So we're finally back on South-Coast chalk and if the 5-hour car journey in the blazing heat is an example of what happens when we leave home, then I may never set foot outside the front door ever again. I'm sure it's something to do with karma and the cosmic universe - you know what I mean - the good times only last so long before you're made to pay. We had a truly fantastic week in Norfolk - Good food, sunshine, plenty of outdoor activities and no stresses or strains of normal day to day life with two small children (apart from lack of sleep - but I'm saving that for another post). In short, a little bit or R & R. But in the space of 5 very loooooooooooooooong hours, it was pay back time. One hideously painful hour for every fun-filled day we'd just had.

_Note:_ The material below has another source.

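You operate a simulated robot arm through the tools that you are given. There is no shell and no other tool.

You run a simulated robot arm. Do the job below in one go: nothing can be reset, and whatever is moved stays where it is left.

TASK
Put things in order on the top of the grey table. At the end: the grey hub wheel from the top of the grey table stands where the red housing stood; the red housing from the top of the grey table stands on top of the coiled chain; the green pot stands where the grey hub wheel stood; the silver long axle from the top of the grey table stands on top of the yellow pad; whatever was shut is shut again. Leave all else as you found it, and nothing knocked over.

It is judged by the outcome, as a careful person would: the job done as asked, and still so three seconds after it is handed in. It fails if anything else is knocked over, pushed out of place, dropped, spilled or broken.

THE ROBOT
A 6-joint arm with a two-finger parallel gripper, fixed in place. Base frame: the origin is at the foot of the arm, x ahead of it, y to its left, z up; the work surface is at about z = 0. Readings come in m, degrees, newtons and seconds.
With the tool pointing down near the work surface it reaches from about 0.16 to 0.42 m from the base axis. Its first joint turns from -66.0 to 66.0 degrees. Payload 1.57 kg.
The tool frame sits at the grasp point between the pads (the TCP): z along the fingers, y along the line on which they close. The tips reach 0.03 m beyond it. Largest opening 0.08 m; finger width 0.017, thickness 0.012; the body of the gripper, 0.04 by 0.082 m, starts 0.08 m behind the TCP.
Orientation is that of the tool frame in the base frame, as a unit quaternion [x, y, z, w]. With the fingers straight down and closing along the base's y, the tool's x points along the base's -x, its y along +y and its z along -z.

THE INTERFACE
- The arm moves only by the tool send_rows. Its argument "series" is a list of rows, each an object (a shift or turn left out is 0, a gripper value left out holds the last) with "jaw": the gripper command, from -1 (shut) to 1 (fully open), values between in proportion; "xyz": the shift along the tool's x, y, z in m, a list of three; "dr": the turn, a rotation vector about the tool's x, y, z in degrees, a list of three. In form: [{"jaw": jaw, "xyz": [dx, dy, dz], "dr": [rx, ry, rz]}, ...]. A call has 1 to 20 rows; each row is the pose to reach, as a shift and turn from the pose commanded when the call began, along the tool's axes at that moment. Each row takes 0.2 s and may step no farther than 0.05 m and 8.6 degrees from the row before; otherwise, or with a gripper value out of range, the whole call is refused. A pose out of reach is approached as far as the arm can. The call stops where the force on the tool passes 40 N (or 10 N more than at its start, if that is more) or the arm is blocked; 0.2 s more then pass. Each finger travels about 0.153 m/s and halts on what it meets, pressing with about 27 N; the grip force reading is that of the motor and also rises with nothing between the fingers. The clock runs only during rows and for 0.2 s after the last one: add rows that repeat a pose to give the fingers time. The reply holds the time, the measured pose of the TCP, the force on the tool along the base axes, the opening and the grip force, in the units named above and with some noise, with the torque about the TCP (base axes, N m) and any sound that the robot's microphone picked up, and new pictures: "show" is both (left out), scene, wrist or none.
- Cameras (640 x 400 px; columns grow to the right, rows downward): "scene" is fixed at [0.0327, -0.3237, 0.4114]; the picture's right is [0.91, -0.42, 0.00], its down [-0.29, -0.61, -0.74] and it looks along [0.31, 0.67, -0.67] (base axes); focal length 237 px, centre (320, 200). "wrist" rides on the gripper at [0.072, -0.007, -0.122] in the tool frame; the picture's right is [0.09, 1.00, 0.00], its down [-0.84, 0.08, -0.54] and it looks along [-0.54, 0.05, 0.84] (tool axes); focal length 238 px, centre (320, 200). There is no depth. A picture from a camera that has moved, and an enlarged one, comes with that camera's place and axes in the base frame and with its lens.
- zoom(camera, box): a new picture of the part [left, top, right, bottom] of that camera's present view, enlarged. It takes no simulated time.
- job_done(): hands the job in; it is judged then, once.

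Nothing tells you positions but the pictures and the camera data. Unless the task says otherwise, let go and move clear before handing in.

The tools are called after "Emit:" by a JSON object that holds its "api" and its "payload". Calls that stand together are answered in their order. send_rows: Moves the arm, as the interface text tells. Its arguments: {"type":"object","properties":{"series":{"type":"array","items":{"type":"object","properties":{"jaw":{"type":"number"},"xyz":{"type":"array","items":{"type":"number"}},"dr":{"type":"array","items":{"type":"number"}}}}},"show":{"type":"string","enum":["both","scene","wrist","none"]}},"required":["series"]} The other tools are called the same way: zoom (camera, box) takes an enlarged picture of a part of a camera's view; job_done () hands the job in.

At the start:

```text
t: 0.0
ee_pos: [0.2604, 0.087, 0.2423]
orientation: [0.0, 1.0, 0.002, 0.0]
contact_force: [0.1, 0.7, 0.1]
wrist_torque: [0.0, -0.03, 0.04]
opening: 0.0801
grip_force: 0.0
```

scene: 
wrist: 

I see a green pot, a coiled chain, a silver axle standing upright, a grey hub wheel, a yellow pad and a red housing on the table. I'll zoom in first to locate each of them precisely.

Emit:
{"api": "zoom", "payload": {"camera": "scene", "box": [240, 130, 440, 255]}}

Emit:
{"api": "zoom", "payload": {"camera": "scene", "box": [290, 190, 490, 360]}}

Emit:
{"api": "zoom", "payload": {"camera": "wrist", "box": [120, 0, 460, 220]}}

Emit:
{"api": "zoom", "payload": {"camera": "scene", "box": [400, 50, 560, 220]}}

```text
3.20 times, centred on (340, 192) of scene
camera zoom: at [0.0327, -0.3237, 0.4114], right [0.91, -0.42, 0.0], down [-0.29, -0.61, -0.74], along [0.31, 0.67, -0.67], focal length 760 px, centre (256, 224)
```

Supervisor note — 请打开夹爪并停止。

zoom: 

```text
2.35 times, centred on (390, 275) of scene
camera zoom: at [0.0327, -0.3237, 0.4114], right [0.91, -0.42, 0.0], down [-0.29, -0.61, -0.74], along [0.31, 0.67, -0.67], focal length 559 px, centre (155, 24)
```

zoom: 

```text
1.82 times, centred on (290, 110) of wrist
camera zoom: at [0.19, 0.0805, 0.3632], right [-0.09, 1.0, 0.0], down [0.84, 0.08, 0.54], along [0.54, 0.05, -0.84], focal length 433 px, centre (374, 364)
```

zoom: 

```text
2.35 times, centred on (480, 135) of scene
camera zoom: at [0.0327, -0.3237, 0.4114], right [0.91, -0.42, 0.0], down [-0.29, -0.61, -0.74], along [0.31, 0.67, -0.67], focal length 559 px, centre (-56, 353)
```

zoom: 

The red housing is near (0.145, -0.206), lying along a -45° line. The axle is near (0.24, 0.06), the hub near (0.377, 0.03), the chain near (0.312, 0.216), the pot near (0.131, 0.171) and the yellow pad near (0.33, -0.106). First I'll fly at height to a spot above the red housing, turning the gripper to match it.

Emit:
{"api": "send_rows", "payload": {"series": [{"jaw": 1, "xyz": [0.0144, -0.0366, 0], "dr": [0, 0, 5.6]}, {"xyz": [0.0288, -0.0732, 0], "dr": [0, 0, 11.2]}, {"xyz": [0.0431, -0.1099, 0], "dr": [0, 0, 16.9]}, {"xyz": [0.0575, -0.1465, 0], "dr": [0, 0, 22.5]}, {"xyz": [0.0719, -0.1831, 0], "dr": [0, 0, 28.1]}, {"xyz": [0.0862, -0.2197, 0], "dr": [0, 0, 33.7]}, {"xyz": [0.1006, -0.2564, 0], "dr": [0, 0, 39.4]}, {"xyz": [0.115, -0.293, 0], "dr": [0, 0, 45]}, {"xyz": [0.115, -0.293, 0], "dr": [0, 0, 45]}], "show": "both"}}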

Let me explain in a little more detail. Now I may, or may not have mentioned that Edie is in the middle of being potty-trained. If you are a regular reader of this blog, then you'll know that we've had a few...ahem...problems in this very area. But we are making progress. She's now out of nappies in the day and using her potty and the 'big girls' loo' for her number ones. Hardly any accidents. Number twos, however, are slightly more miss than hit, unfortunately for all involved. So that'll be unfortunately for me then... And as you can imagine, given this background information, a 5-hour car journey could provide a number of, how shall I put this?...Rather indelicate situations.
Could and did.
Add to this the fact that the one day we chose to drive 200 miles home conveniently turned out to be the hottest day of the year...and when you're stuck inside a car, with or without indelicate situations, it's not very pleasant at all.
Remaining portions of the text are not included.